The articles I read before making last year’s batch suggested that it would be gone before the year of proper aging was complete and the authors were right. The first few tastes were much like Fernet Branca, but over time it mellowed nicely into something much more subtle and compelling.
Traditionally, the latest date to make Nocino is June 24. Thanks to a late winter in BC, we’re weeks behind, and in late June, the walnuts were still barely marble-sized. They’re nice and plump today however, and the shells have not yet begun to form, so it’s a perfect time to begin. From the look of the fruits there are still a few more days to go before it’s no longer possible.
This recipe will give wonderful results. You may not want to share. I didn’t. O:-)
Pour the spirits (vodka or brandy) over the walnuts in a canning jar.
Soak the green walnuts for up to 5 days, draining the water each day.
Boil the water and sugar into a simple syrup, add the nuts and continue to boil for 10 minutes or until soft.
Pour into a clean, sterilized canning jar
Cap with a lid that has been prepared as for jam, by boiling it for 5 minutes.
Set aside until September
Blending the liqueur
Strain the spirits off of the nuts into a new clean jar, through a coffee filter or clean white cloth.
Likewise, strain the syrup through a filter or cloth into a second jar.
Blend the two liquids to your personal taste.
Set the blended liqueur away for at least another month, ideally for as long as a year. The longer it ages, the mellower it will be and the more the walnut notes will mature.
Pour the remaining syrup back onto the walnuts.
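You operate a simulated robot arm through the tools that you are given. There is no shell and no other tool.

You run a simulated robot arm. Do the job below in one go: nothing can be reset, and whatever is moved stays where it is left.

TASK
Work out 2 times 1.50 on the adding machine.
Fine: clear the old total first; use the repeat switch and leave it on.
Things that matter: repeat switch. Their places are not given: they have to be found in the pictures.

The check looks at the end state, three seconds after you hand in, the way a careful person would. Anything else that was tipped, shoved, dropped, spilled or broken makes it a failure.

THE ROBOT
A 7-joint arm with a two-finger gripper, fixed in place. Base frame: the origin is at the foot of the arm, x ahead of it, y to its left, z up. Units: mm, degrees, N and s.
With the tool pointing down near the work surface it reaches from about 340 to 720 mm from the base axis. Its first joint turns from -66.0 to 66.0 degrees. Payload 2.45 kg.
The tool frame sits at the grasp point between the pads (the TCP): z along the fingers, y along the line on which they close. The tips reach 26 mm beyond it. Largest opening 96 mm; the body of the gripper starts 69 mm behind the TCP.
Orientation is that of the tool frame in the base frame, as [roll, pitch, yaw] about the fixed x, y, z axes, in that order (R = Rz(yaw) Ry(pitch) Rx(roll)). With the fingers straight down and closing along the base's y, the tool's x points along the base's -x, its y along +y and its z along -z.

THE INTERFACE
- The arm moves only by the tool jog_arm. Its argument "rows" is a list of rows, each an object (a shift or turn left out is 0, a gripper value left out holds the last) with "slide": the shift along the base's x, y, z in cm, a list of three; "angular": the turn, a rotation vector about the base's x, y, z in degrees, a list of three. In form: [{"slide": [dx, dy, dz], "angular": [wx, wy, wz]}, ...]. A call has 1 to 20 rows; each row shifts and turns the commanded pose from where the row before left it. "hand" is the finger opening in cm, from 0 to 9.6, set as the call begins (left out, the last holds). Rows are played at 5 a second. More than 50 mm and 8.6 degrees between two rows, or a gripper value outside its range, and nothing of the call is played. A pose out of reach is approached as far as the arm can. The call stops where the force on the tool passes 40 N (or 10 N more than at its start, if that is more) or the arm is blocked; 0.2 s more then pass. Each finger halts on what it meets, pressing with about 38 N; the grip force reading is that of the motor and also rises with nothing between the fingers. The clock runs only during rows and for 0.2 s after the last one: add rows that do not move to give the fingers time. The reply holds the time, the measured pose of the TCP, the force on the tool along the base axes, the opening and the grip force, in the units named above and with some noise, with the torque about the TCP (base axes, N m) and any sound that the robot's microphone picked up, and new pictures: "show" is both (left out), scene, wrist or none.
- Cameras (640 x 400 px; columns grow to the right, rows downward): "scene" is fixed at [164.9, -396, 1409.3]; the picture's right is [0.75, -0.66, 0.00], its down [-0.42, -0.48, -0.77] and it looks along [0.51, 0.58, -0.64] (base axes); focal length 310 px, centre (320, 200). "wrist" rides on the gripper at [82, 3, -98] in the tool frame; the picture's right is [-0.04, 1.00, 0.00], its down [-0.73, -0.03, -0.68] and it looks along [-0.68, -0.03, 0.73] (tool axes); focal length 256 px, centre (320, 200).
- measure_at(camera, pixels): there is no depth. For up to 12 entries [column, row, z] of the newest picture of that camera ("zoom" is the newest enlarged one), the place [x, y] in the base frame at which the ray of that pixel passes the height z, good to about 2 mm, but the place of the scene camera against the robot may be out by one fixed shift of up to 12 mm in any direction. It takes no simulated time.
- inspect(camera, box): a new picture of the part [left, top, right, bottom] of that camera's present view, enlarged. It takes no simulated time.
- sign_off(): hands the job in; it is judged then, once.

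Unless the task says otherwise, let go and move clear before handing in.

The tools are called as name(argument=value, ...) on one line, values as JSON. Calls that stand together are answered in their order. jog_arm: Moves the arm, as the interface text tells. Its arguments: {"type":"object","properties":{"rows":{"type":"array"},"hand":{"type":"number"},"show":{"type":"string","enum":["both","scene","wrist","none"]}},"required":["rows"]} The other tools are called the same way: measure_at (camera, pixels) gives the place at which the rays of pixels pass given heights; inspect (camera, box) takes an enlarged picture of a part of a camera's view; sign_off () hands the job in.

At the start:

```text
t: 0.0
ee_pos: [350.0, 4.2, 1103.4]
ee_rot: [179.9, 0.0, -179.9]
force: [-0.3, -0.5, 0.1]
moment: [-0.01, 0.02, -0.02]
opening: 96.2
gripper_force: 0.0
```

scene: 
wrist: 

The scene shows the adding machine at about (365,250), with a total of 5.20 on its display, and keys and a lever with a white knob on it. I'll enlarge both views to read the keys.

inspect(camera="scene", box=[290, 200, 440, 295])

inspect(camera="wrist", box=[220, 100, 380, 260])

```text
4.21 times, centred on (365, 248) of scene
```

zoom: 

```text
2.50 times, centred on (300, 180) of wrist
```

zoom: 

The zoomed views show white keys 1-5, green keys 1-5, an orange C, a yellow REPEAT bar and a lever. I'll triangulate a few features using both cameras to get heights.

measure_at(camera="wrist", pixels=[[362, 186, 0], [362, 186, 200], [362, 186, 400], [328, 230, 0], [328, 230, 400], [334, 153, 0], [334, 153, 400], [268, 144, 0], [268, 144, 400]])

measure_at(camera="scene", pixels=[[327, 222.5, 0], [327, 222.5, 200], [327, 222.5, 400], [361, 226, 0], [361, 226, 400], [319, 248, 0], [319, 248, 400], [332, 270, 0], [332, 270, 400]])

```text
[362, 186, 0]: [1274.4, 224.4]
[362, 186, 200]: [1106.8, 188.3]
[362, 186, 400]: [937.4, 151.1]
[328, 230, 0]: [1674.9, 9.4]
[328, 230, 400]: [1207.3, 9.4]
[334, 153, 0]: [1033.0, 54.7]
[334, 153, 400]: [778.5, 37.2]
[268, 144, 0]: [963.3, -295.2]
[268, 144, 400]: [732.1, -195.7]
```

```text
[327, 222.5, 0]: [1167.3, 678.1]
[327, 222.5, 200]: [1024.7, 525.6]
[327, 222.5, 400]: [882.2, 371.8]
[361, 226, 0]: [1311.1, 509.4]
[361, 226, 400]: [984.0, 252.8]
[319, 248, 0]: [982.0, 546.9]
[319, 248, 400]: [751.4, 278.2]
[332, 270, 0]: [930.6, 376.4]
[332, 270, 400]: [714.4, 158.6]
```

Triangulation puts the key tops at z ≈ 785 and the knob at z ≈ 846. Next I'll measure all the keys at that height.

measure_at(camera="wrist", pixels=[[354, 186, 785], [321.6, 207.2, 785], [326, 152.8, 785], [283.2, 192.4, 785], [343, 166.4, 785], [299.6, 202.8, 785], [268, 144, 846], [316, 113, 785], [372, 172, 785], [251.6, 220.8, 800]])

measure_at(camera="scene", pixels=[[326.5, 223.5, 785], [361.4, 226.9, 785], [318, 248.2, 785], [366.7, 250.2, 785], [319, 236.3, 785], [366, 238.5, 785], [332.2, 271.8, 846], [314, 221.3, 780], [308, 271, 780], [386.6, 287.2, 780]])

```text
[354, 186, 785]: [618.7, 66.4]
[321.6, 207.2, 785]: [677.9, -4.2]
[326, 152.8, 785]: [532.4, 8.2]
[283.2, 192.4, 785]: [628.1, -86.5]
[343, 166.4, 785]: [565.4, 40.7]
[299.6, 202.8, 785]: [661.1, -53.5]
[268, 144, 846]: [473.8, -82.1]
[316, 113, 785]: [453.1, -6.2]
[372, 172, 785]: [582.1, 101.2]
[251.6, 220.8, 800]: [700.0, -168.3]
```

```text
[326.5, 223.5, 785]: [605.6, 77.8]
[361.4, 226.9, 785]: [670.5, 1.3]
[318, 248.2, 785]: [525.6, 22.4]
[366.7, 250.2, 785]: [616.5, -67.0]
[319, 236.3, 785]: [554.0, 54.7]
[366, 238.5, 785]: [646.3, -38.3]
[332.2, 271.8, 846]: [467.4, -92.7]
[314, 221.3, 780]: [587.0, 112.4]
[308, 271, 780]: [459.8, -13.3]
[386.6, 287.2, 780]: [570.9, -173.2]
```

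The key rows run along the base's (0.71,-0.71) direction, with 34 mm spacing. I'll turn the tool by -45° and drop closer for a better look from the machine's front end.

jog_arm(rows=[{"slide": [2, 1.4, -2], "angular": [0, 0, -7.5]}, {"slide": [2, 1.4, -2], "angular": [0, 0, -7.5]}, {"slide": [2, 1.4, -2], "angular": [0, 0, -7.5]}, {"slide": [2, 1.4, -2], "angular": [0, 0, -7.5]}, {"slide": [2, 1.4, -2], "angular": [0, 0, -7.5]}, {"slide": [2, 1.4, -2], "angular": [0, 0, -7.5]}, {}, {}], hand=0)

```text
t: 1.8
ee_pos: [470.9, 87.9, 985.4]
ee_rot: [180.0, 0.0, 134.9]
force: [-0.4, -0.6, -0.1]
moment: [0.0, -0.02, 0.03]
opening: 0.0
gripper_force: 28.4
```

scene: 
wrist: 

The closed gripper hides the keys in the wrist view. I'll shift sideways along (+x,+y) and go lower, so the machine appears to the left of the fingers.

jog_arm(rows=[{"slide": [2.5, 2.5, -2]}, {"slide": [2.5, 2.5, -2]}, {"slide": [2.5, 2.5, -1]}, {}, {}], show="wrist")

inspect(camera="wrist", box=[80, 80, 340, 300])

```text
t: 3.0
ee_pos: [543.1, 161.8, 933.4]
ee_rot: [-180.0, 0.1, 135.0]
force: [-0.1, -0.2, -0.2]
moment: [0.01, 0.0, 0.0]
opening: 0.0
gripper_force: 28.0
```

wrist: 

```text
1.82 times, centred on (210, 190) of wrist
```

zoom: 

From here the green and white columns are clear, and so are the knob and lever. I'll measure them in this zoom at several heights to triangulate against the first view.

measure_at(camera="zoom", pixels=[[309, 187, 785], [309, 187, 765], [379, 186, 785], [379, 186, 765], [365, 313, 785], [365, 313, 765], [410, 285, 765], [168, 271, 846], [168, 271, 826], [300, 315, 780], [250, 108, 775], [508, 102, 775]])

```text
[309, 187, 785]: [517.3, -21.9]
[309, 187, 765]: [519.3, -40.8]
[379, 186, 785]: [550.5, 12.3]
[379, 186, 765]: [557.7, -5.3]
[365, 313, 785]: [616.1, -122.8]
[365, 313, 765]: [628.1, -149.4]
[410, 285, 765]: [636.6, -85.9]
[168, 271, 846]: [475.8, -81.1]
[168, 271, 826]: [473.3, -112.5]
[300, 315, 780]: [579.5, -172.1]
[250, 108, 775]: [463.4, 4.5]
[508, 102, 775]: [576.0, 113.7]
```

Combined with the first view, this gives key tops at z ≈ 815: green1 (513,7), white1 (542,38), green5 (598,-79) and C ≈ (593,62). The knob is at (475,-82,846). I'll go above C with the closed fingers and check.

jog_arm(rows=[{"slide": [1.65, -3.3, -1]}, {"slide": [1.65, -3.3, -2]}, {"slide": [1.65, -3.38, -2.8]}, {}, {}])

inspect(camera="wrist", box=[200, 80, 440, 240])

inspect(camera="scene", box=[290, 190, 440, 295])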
On their own, these are a Greek sweet called Glyko Karydaki.
Normally to make the Karydaki, the walnuts are soaked for a week and the water discarded each day until the last. I tend to think this is unnecessary effort, but try it if you prefer.
Nocino in Brandy
After the first extraction, you can use the nuts to make a second infusion with different qualities...the first is more raw and tannic, but also lower in alcohol, as it mingles with the moisture present in the fresh nuts. The second infusion is more alcoholic, but also more elegant.
Over time, each infusion will mellow to a nutty, lovely flavour. You can keep them separate to compare the differing qualities, or blend them as you prefer.